Celebramos
la fiesta del apóstol y evangelista san Mateo. Celebramos la historia de una
conversión. Él mismo, en su evangelio, nos cuenta cómo fue el encuentro que
marcó su vida, él nos introduce en un «juego de miradas» que es capaz de
transformar la historia.
Un
día, como otro cualquiera, mientras estaba sentado a la mesa de la recaudación
de los impuestos, Jesús pasaba y lo vio, se acercó y le dijo: «"Sígueme”.
Y él, levantándose, lo siguió».
Jesús
lo miró. Qué fuerza de amor tuvo la mirada de Jesús para movilizar a Mateo como
lo hizo; qué fuerza han de haber tenido esos ojos para levantarlo. Sabemos que
Mateo era un publicano, es decir, recaudaba impuestos de los judíos para
dárselo a los romanos. Los publicanos eran mal vistos e incluso considerados
pecadores, por lo que vivían apartados y despreciados por los demás. Con ellos
no se podía comer, ni hablar, ni orar. Eran traidores para el pueblo: le
sacaban a su gente para dárselo a otros. Los publicanos pertenecían a esta
categoría social.
En
cambio, Jesús se detuvo, no pasó de largo precipitadamente, lo miró sin prisa,
con paz. Lo miró con ojos de misericordia; lo miró como nadie lo había mirado
antes. Y esta mirada abrió su corazón, lo hizo libre, lo sanó, le dio una
esperanza, una nueva vida como a Zaqueo, a Bartimeo, a María Magdalena, a Pedro
y también a cada uno de nosotros. Aunque no nos atrevamos a levantar los ojos
al Señor, Él nos mira primero. Es nuestra historia personal; al igual que
muchos otros, cada uno de nosotros puede decir: yo también soy un pecador en el
que Jesús puso su mirada. Invito a que en sus casas, o en la iglesia, hagan un
momento de silencio para recordar con gratitud y alegría aquellas
circunstancias, aquel momento en que la mirada misericordiosa de Dios se posó
en nuestra vida.
Su
amor nos precede, su mirada se adelanta a nuestra necesidad. Él sabe ver más
allá de las apariencias, más allá del pecado, del fracaso o de la indignidad.

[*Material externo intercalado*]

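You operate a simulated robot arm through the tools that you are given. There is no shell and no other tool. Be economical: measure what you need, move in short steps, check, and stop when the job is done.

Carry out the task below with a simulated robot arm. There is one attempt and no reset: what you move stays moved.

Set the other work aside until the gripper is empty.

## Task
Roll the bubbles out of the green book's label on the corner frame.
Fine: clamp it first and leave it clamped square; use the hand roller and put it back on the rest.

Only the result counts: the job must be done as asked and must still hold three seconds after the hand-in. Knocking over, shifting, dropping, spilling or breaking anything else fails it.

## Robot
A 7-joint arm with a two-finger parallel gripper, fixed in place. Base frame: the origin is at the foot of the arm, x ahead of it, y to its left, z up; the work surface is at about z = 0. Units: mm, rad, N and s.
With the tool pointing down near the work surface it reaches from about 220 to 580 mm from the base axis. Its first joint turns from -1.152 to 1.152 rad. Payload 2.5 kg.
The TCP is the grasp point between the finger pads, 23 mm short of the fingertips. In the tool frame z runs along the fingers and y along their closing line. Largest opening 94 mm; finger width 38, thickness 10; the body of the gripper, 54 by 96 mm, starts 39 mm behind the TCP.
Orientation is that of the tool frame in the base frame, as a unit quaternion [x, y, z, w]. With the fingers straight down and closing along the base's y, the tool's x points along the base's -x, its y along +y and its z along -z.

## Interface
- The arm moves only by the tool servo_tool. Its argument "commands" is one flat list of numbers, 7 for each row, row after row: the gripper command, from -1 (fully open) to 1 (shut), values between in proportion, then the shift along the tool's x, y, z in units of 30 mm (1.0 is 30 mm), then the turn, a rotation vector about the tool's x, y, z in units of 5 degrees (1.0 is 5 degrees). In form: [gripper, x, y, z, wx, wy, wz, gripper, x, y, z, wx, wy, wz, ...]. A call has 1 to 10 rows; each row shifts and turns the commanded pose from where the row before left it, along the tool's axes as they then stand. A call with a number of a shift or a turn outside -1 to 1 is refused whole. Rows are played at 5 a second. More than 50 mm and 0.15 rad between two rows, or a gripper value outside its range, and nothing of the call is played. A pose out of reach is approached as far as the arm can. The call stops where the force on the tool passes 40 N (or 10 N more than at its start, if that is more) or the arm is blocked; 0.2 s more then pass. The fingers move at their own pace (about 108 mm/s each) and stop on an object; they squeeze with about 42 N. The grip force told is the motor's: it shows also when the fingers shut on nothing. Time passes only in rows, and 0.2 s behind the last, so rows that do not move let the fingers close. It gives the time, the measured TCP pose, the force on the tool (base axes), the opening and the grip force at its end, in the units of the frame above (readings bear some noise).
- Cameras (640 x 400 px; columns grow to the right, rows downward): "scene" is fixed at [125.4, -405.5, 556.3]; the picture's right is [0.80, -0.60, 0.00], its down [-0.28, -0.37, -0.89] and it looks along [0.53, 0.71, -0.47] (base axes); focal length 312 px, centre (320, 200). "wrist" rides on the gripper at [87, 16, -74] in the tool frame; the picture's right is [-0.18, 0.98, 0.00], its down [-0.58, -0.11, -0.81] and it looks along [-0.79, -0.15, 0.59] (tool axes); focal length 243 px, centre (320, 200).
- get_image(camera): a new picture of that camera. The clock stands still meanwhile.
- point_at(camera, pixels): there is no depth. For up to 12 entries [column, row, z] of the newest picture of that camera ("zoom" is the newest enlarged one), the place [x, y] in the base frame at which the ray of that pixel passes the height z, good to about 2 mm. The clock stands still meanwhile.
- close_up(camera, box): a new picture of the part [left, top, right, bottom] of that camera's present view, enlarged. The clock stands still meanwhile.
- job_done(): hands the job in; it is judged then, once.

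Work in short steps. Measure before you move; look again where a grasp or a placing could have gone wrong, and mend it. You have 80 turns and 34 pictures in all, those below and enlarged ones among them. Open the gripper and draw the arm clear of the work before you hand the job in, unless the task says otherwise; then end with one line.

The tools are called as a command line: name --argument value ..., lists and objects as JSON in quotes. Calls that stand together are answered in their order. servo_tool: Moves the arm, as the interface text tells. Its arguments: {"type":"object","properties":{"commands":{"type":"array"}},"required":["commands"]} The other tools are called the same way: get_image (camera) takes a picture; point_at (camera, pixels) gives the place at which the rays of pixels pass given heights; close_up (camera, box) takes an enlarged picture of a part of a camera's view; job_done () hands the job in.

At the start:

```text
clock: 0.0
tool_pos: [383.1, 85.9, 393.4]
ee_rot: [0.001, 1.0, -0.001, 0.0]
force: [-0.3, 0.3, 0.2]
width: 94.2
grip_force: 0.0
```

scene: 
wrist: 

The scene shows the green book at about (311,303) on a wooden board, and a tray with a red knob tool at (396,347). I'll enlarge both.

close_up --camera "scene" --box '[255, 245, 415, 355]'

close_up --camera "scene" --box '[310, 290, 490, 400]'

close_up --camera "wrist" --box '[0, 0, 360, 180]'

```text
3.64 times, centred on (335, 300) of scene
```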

Sabe ver más allá de la categoría social a la que podemos pertenecer. Él ve más
allá esa dignidad de hijo, tal vez ensuciada por el pecado, pero siempre
presente en el fondo de nuestra alma. Él ha venido precisamente a buscar a
todos aquellos que se sienten indignos de Dios, indignos de los demás. Dejémonos
mirar por Jesús, dejemos que su mirada recorra nuestras calles, dejemos que su
mirada nos devuelva la alegría, la esperanza.
Después
de mirarlo con misericordia, el Señor le dijo a Mateo: «Sígueme». Y él se
levantó y lo siguió. Después de la mirada, la palabra de Jesús. Tras el amor,
la misión. Mateo ya no es el mismo; interiormente ha cambiado. El encuentro con
Jesús, con su amor misericordioso, lo ha transformado. Y atrás queda el banco
de los impuestos, el dinero, su exclusión. Antes él esperaba sentado para
recaudar, para sacarle a otros, ahora con Jesús tiene que levantarse para dar,
para entregar, para entregarse a los demás. Jesús lo miró y Mateo encontró la
alegría en el servicio. Para Mateo, y para todo el que sintió la mirada de
Jesús, sus conciudadanos no son aquellos a los que «se vive», se usa y se
abusa. La mirada de Jesús genera una actividad misionera, de servicio, de
entrega. Su amor cura nuestras miopías y nos estimula a mirar más allá, a no
quedarnos en las apariencias o en lo políticamente correcto.
Jesús
va delante, nos precede, abre el camino y nos invita a seguirlo. Nos invita a
ir lentamente superando nuestros preconceptos, nuestras resistencias al cambio
de los demás e incluso de nosotros mismos. Nos desafía día a día con la pregunta:
¿Crees? ¿Crees que es posible que un recaudador se transforme en servidor?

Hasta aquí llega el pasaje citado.